Il film, pur nella sua breve durata, risulta infatti tanto delicato e impalpabile quanto tumultuoso nei sentimenti che mette in scena, tipici dei due personaggi: un certo sentire condiviso della vita, la tendenza a stare fuori dai giri per isolarsi nei propri pensieri, un vuoto esistenziale che, nel caso di Takao, sembra legato a un rapporto difficile con la madre, sempre assente da casa, mentre per Yukino è sintomo di un male di vivere i cui motivi vengono rivelati nella seconda parte della storia. Appare quindi evidente la cifra più “problematica” insita in questa nuova storia d’amore che mette in scena un rapporto fra due anime molto vicine, sebbene appartenenti a due modelli sociali così diversi: un adulta e un’adolescente, ma anche un’insegnante e uno studente. Shinkai non nasconde i sottotesti più difficili, ma li usa in senso non moralistico, come base per una nuova ricognizione malinconica sulla comunicazione fra due universi costretti, malgrado la reciproca affinità, a dover mantenere la loro distanza.

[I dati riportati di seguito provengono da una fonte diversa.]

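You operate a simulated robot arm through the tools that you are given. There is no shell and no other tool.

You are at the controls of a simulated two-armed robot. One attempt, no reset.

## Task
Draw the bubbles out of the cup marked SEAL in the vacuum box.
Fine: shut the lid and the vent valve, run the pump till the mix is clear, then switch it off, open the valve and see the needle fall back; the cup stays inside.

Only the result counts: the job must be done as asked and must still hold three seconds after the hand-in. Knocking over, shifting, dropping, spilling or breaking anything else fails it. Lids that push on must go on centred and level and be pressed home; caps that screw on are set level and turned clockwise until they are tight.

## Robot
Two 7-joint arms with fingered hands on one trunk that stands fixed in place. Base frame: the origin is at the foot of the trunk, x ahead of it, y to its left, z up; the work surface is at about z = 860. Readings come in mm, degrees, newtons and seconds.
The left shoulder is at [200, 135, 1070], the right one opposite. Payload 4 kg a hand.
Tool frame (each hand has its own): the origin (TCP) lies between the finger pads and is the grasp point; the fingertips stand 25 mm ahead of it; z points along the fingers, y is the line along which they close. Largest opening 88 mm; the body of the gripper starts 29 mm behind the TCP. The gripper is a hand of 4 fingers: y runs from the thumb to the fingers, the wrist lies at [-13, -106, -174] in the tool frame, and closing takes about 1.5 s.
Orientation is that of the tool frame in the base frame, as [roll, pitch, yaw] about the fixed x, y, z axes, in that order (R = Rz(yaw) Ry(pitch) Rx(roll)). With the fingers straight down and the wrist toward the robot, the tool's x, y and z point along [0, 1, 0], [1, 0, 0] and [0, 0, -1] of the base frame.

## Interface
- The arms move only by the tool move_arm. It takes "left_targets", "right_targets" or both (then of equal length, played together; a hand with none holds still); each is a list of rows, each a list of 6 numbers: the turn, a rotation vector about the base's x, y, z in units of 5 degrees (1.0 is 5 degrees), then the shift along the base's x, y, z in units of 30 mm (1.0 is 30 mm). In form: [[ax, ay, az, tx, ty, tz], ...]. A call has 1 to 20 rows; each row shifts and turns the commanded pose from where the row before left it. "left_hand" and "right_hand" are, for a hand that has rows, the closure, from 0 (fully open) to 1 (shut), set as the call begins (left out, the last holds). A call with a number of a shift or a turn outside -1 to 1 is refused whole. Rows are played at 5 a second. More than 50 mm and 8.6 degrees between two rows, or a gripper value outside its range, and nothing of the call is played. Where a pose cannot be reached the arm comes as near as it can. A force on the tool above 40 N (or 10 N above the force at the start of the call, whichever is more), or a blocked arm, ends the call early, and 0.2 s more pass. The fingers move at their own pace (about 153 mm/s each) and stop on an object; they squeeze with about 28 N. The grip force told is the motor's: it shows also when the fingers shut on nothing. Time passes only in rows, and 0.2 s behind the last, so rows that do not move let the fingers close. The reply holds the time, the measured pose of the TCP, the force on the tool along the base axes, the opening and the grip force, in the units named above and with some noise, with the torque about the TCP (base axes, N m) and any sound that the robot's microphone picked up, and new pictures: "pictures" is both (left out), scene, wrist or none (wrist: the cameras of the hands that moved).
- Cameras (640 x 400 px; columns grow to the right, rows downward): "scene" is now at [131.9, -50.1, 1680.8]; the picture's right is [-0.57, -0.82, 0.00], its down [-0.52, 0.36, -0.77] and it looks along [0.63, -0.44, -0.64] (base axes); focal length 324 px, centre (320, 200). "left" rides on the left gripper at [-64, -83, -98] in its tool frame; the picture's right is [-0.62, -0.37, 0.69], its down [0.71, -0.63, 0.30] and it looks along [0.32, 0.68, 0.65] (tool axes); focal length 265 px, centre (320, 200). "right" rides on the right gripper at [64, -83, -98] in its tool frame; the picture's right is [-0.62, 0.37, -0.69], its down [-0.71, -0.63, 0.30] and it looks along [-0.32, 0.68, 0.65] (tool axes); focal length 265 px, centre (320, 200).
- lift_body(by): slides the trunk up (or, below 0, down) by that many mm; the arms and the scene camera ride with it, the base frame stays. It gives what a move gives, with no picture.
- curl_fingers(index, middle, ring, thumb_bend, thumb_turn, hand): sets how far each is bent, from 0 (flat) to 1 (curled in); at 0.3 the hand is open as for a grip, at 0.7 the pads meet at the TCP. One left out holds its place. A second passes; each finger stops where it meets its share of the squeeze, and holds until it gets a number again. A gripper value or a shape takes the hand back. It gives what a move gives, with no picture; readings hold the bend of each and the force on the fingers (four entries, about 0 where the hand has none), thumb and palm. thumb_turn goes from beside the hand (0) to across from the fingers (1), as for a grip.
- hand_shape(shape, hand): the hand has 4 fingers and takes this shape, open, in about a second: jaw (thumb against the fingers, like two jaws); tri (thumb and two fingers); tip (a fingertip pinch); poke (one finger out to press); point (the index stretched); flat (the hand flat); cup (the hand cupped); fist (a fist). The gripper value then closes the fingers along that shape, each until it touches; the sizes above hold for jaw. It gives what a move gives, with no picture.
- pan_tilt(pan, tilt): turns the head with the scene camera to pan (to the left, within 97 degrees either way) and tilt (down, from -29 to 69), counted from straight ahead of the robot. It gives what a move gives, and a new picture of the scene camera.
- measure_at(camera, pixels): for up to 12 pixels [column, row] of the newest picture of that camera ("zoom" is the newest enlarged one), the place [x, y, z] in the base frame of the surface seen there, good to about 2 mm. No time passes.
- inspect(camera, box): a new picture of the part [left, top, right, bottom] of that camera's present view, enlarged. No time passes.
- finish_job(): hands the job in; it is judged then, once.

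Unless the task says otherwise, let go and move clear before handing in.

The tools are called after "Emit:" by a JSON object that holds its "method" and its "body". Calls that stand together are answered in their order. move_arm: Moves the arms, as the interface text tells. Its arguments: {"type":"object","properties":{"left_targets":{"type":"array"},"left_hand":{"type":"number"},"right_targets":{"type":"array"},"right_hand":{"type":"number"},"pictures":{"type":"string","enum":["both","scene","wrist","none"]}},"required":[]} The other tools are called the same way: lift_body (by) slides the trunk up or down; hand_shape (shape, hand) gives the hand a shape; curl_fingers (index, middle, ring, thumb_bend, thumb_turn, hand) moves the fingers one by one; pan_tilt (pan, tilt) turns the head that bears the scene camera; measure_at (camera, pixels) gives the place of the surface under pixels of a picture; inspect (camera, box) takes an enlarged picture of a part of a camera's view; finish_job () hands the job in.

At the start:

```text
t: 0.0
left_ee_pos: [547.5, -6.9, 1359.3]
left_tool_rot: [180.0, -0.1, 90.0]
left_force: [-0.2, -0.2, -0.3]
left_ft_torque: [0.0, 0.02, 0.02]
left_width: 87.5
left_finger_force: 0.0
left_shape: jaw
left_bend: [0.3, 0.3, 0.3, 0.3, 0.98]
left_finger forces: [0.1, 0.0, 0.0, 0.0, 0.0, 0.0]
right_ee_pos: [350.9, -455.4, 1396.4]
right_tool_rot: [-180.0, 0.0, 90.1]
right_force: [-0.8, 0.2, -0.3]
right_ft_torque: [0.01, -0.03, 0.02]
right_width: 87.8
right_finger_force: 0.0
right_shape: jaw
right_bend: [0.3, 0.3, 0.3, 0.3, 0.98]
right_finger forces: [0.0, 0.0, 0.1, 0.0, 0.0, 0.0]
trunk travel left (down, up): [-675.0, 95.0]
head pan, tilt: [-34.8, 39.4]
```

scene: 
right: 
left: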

In mezzo, come a far da tramite con la cifra “elementale” delle opere a noi più vicine, l’acqua (la storia si ambienta nella stagione delle piogge): sempre presente, dapprima in modo più discreto e poi via via sempre più forte, l’elemento liquido modula la trasparenza dei personaggi, permettendo il passaggio dal tono più fiabesco della prima parte a quello più impetuoso della seconda, mantenendo sempre il senso di malinconia e di felicità impossibile cari all’autore.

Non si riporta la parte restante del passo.